# GIVEN INSTRUCTION
Give back all the data exactly, line by line.

# DATA BLOCK
## Begin
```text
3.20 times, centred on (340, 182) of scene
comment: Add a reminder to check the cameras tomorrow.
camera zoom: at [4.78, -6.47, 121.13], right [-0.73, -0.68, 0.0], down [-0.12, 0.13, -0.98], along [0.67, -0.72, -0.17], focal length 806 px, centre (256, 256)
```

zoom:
## End
# FULL OUTPUT
```text
3.20 times, centred on (340, 182) of scene
comment: Add a reminder to check the cameras tomorrow.
camera zoom: at [4.78, -6.47, 121.13], right [-0.73, -0.68, 0.0], down [-0.12, 0.13, -0.98], along [0.67, -0.72, -0.17], focal length 806 px, centre (256, 256)
```

zoom:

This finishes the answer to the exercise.